Most farmers still rely on UREA fertilizer but lack knowledge on when or how to apply it. “It should go in two weeks after transplanting, then again after four,” says Pendo Matulanya, head of Agriculture in Kahama. “But many just don’t know—and without guidance, mistakes are inevitable.”
Though subsidies exist, they fall flat without proper outreach. Farmers like Mary and Neema weren’t even aware of them. “If we knew how to use them, maybe things would be different,” Neema says quietly.
Meanwhile, the land tells its own story. Dust blankets everything. Roads are empty. Markets slow. The usual confidence—swapping crops for goods—is gone. Now, farmers wait, uncertain and uneasy, unsure what the next season might bring.
“There’s no music. No dancing. No men running off to marry second wives,” says Mzee Juma from Ngokolo, a weathered farmer with a dry chuckle that doesn’t quite mask the ache beneath. “When the harvest fails, even love stories pause.”
Shinyanga isn’t alone. All across Tanzania, changing rain patterns have thrown rural life off balance. But here, where nearly every family leans on the land, the impact is deeply personal—felt in empty silos, skipped celebrations, and silenced drums.

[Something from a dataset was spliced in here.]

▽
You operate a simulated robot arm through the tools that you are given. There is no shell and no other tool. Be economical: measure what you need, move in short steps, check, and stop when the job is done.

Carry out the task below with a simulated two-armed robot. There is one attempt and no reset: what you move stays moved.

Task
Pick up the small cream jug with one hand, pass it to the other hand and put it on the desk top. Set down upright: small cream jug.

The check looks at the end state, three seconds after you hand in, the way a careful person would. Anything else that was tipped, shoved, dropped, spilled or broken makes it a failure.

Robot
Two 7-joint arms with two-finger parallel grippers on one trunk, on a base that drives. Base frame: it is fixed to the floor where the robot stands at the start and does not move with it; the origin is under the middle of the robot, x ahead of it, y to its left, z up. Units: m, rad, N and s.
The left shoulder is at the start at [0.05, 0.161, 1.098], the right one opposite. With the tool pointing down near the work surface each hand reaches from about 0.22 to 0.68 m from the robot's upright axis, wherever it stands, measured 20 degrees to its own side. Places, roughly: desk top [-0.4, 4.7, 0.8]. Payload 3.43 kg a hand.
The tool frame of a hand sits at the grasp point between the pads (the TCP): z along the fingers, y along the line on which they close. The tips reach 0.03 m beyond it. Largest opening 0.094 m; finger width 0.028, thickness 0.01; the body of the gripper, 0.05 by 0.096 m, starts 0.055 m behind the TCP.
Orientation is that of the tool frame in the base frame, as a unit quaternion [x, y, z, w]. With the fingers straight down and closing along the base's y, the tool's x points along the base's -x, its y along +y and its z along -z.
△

The Sukuma spirit is strong, rooted in tradition and resilience. But even spirit needs rain. And as livestock search dusty plains for pasture and children ask questions their parents can’t easily answer, one truth lingers in the still air: when the rains falter, so does everything else. Yet the silence isn’t defeat. It’s waiting. Because in Shinyanga, even now, hope sows itself quietly—one season at a time.